• **EXCERPT PROVIDED**:
__________

Godzilla Minus One : le retour aux sources d’un fléau

Le mois de novembre 2024 marquera les 70 ans de la première itération de Godzilla, roi des monstres, sur grand écran. Depuis, ce n’est pas moins de 37 films qui ont développé cet univers, avec plus ou moins de réussite. Le 38ème (Godzilla x Kong : The New Empire) sortira cette année avec Adam Wingard à la réalisation (Death Note, Godzilla vs Kong). Mais aujourd’hui, celui qui nous intéresse vient du pays d’origine de ce kaijū maintenant mondialement connu.

Godzilla Minus One est sorti en novembre dernier au Japon et diffusé en France pendant une très courte période (le 7 et 8 décembre uniquement). Cela s’explique par le fait que la Toho, distributeur historique des films Godzilla, demande d’énormes coûts liés aux droits d’exploitation de la franchise en dehors du Japon. C’est cette raison qui explique aussi l’absence d’exploitation en salles de Shin Godzilla (2016) en dehors de certains festivals avant sa sortie physique. Mais au vu de l’engouement généré lors de ces deux jours et des échos durant les jours suivants, Godzilla Minus One bénéficie d’une nouvelle sortie dans les salles de cinéma à partir du mercredi 17 janvier et pendant deux semaines. Revenons plus en détail sur l’un des meilleurs films de l’année 2023.

Takashi Yamazaki, (Always : Crépuscule sur le troisième rue, Lupin III : The First), commence l’écriture de ce film à partir de 2019. Il passera alors les trois années suivantes à l’écriture du script avec comme modèle le Godzilla de 1954. Il affirmera par ailleurs que l’anxiété générale de notre époque et le manque de fiabilité du gouvernement l’ont aussi inspiré. C’est avec un budget approximatif de 15 millions de $ (soit 10 à 20 fois moins que certains blockbusters américains) que Yamazaki met en images sa vision du kaijū. Et autant le dire tout de suite, c’est un pari réussi tant certaines séquences sont impressionnantes de crédibilité.

Le film raconte l’histoire de Roichi Shikishima, ancien pilote d’élite et kamikaze, qui, à quelques jours de la défaite officielle du Japon lors de la Seconde Guerre mondiale, décide de déserter. Il se réfugie alors sur une petite île sous prétexte de réparation de son véhicule. Godzilla débarque alors et décime l’intégralité des soldats de l’île à l’exception de Shikishima et Tachibana, un des mécaniciens. Rongé par la culpabilité d’avoir survécu sans rien pouvoir faire, mais aussi en sachant qu’il n’a pas servi son pays en tant que kamikaze, Shikishima décide de rentrer chez lui. Il tentera alors de reconstruire sa vie dans un quartier décimé par les bombes, tout en assurant la sécurité d’une femme et d’un bébé qui vivaient dans la rue. Pendant ce temps-là, Godzilla subissant les radiations d’un test nucléaire, grossit en taille et décide de s’en prendre aux terres les plus proches : le Japon.

__________

• **TASK SET**:
• 1. Quote the excerpt provided word for word, starting at "Le mois de novembre" and ending with "maintenant mondialement connu.".
• 2. Continue the excerpt provided from where it stops.

__________

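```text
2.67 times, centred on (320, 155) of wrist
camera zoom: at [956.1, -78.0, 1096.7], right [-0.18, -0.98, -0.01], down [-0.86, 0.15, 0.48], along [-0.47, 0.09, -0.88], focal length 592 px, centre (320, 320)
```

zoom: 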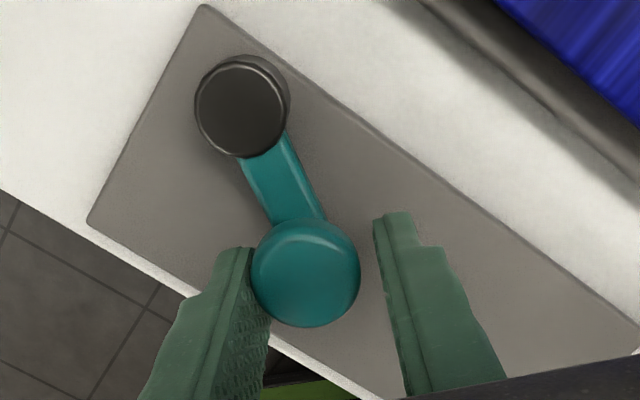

__________

• **ANSWERS FOR THE EXERCISE**:
• 1.
Le mois de novembre 2024 marquera les 70 ans de la première itération de Godzilla, roi des monstres, sur grand écran. Depuis, ce n’est pas moins de 37 films qui ont développé cet univers, avec plus ou moins de réussite. Le 38ème (Godzilla x Kong : The New Empire) sortira cette année avec Adam Wingard à la réalisation (Death Note, Godzilla vs Kong). Mais aujourd’hui, celui qui nous intéresse vient du pays d’origine de ce kaijū maintenant mondialement connu.

• 2.
Les scènes de monstre, bien que peu présentes, sont très réussies (si on ne prend pas en compte la carrure assez grotesque de Godzilla, qui se veut être un hommage aux films sortis dans les années 90), mais la véritable force du film réside dans l’histoire dramatique de Shikishima. Le film est en réalité un drame social et personnel sur fond de peur et de destruction massive. Godzilla a toujours représenté les peurs de la nation japonaise, comme le nucléaire en 1954 par exemple. Mais dans Minus One, Yamazaki va profiter de ce monstre pour parler plutôt du patriotisme envers un gouvernement affaibli et absent. En suivant l’évolution de Shikishima dans ce monde en ruines sans leader, le réalisateur en profite pour montrer un peuple n’ayant pas d’autre choix que de se reconstruire seul. Famine, maladie ou encore pauvreté, tout ce mélange a pour but de refléter l’incapacité du gouvernement japonais à défendre son peuple. On le voit aussi dans le dernier tiers, avec le groupe d’hommes bien décidé à stopper Godzilla. Ils ne sont pas réquisitionnés par leur pays, ils sont simplement volontaires pour protéger ce qu’il leur reste. Shikishima profitera alors de ce moment pour en finir avec ce mal qui le ronge depuis plusieurs années ; pour lui, la guerre n’était pas finie.

Film monumental qui nous rappelle la véritable nature de Godzilla : un destructeur. Quelques petites longueurs sont présentes, mais rien de dommageable. Tout le reste en fait l’un des meilleurs films de 2023.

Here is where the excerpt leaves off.